| 5:37 am on Apr 18, 2006 (gmt 0)|
|Sometimes you just get lucky. |
Get lucky .... AND have the wit to recognize it!
| 9:19 am on Apr 18, 2006 (gmt 0)|
Double Check. Is it a english word?
| 1:39 pm on Apr 18, 2006 (gmt 0)|
It is in both the Oxford English Dictionary and the Merriam-Webster Dictionary. But it is a very rare word.
| 1:48 pm on Apr 18, 2006 (gmt 0)|
Why not post it here, is there any policy not allowing to do so.
| 1:54 pm on Apr 18, 2006 (gmt 0)|
how many google search returns does it have? x,000,000? xx,000,000? #*$!,000,000? :)
| 1:58 pm on Apr 18, 2006 (gmt 0)|
Only about X,000. I'd never heard of the word before.
It is more a "this is the name of my company because it is short and means something cool" rather than "this is a word everyone searches". It has a very "Web 2.0" vibe to it.
| 2:10 pm on Apr 18, 2006 (gmt 0)|
well, you already have it, so why not post it? :)

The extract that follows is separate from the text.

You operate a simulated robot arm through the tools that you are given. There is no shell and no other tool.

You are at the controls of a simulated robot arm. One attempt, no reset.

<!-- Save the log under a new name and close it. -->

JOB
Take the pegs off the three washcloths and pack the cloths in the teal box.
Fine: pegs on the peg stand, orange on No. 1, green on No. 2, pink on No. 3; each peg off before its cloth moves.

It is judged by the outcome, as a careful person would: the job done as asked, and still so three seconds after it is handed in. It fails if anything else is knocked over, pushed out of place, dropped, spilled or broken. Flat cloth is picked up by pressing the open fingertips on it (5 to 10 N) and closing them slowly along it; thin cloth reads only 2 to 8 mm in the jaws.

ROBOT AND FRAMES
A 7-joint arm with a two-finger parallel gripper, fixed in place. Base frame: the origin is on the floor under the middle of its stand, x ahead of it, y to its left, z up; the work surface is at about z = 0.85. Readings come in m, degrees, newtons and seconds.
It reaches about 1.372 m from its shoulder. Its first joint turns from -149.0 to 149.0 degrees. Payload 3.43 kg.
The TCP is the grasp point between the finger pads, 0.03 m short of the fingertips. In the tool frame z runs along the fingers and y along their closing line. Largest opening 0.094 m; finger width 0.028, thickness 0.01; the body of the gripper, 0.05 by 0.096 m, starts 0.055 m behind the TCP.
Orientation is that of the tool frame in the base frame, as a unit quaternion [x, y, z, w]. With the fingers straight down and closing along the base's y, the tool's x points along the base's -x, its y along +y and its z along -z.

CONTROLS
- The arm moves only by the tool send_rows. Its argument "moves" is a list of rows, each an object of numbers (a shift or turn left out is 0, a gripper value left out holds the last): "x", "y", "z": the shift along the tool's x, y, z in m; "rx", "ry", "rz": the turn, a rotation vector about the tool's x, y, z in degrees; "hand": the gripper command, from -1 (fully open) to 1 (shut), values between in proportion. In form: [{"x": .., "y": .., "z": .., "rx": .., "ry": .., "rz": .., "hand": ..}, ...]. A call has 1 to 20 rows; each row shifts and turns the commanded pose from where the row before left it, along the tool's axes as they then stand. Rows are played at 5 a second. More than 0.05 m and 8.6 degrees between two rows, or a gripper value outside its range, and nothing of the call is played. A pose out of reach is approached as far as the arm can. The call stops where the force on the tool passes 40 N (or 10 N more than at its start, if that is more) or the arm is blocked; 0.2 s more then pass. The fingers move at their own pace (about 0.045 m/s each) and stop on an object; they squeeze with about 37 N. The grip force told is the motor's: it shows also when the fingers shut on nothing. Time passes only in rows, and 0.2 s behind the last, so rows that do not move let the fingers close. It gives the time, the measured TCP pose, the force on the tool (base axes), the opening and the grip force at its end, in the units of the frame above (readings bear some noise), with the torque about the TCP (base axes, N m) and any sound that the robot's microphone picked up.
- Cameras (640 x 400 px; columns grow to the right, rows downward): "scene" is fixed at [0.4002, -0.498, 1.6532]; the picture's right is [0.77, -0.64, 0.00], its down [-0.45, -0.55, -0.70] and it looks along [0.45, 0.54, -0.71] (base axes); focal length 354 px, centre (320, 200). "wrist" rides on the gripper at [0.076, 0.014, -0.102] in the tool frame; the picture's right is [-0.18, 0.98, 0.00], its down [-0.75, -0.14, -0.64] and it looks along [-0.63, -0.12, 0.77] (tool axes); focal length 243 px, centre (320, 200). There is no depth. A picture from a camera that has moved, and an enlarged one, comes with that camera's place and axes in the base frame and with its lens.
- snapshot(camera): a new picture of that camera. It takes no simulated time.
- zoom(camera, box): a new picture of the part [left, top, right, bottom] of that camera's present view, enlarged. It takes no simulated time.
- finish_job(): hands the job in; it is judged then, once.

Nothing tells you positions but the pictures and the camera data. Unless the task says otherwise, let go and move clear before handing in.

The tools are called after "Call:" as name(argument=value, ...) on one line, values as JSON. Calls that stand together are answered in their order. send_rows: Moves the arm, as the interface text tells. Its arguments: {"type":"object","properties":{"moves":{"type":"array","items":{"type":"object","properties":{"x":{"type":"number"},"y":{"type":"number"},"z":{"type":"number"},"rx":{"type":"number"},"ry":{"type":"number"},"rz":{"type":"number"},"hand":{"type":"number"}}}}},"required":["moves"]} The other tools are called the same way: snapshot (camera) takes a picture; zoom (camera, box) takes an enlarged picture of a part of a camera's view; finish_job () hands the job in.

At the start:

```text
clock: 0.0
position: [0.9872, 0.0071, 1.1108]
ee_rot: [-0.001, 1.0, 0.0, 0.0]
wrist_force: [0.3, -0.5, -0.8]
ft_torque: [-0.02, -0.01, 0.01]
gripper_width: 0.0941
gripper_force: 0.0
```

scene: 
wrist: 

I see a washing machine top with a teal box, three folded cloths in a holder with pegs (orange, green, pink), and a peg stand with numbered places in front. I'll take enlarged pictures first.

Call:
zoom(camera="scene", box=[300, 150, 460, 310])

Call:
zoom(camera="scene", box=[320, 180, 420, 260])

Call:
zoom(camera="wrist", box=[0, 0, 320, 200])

| 2:11 pm on Apr 18, 2006 (gmt 0)|
He's right not to post it, we do not do self-promo here ;)
Self-congratulations though, very much so... hehe
Congrats - I've also registered a number of fantastic 6 letter domain names in the last year. There's still plenty of them about, contrary to popular belief (haven't had a 5 letter .com for a couple of years though).

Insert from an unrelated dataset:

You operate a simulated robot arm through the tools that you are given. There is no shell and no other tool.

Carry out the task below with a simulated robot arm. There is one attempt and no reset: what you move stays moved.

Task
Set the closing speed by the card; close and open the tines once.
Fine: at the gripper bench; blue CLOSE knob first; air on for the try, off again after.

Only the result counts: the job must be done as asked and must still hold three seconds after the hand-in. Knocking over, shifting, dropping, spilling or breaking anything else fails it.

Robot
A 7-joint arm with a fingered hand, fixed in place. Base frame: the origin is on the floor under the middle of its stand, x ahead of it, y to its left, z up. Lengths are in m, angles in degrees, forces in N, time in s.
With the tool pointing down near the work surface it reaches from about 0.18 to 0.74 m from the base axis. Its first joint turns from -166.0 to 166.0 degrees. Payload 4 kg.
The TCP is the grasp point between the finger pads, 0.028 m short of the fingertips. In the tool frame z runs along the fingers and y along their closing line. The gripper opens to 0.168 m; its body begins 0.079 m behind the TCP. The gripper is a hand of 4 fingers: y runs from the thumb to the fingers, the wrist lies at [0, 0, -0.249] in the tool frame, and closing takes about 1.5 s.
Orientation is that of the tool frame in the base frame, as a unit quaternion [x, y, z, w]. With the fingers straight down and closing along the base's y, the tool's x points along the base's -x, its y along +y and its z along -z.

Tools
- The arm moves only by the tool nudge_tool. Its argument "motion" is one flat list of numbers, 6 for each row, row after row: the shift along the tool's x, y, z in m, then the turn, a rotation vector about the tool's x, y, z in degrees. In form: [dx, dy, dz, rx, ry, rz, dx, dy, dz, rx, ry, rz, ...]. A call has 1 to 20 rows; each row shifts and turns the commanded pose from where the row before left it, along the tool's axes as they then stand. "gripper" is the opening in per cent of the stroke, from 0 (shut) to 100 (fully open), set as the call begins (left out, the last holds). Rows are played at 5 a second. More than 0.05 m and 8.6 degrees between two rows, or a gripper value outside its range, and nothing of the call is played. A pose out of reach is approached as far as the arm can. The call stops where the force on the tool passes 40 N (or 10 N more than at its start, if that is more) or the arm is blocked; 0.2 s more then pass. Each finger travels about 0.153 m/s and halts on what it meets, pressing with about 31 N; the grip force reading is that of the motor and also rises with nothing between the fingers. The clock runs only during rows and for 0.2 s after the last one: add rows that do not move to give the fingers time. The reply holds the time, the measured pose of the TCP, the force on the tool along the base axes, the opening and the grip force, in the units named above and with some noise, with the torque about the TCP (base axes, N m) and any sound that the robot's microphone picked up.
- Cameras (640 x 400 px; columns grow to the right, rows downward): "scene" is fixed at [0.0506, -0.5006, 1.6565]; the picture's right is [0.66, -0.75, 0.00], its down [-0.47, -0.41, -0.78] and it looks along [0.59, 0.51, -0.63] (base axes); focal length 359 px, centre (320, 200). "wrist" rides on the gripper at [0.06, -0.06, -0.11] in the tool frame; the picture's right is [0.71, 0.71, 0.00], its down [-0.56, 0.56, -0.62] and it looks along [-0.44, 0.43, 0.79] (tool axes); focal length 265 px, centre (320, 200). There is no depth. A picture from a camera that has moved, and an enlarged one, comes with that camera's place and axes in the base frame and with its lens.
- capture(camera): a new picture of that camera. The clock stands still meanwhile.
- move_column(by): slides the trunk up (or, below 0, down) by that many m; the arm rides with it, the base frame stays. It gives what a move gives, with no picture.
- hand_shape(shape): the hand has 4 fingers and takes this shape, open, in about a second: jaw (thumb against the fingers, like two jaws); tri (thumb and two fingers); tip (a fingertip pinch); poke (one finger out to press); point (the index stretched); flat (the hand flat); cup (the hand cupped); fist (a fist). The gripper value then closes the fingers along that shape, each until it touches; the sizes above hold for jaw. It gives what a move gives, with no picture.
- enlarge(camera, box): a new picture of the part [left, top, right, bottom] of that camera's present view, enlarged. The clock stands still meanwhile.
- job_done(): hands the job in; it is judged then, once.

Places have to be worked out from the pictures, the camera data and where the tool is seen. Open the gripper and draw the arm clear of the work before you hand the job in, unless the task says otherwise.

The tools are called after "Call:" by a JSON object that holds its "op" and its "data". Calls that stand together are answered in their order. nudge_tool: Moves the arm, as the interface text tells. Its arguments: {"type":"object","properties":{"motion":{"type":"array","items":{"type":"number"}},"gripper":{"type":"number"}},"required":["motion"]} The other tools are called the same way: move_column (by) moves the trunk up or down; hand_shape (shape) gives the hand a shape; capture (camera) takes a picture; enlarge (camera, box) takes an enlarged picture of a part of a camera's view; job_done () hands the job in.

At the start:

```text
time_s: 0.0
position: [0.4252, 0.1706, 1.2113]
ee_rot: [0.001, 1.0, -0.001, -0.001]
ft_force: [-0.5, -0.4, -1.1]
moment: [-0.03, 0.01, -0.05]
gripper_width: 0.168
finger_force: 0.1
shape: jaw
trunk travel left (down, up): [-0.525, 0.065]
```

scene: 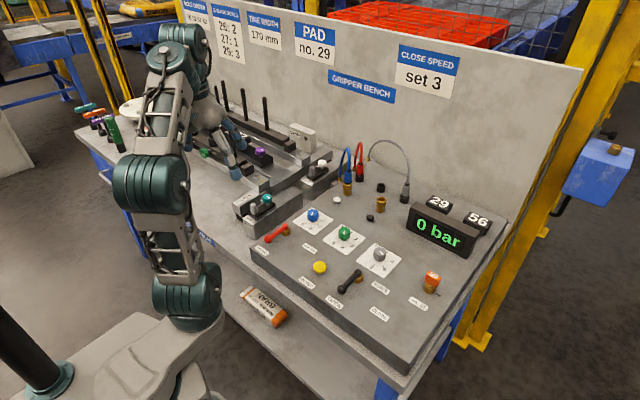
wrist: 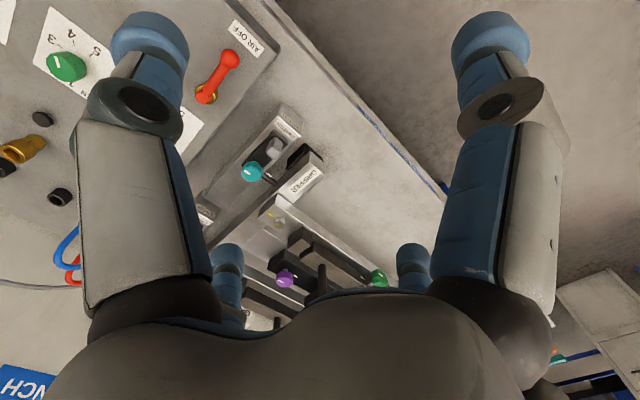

| 3:00 pm on Apr 18, 2006 (gmt 0)|
I agree 5 letter would be nice, especially since many 5 letter words are one syllable.
| 11:31 am on Apr 19, 2006 (gmt 0)|
It does happen. I have several domains in English that are one word - just sold one for £200
| 7:13 pm on Apr 19, 2006 (gmt 0)|
Check the domain name in archive.org and also Google.
May be it is dropped by previous owner and you registered it again. Its very unlikely that you are the first registrant of a word in english dictionary in 2006. I suppose all english words in dictionary are registered as domain names.
| 7:41 pm on Apr 19, 2006 (gmt 0)|
I suspect it is also unusual for a word not be picked up automatically if the domain is dropped. I've noticed automated systems are even picking up two word domains connected by hyphens the moment they drop; they are obviously being tested for traffic then quickly being abandoned. I would anticipate automated systems like this would grab any single english word, if it is in their dictionary, but perhaps the word in question is just too obscure for these automated systems to recognize -- and they obviously don't worry about subtleties like branding potential.
| 8:35 pm on Apr 22, 2006 (gmt 0)|
Or perhaps they did pick it up, tested it for traffic, and abandoned it.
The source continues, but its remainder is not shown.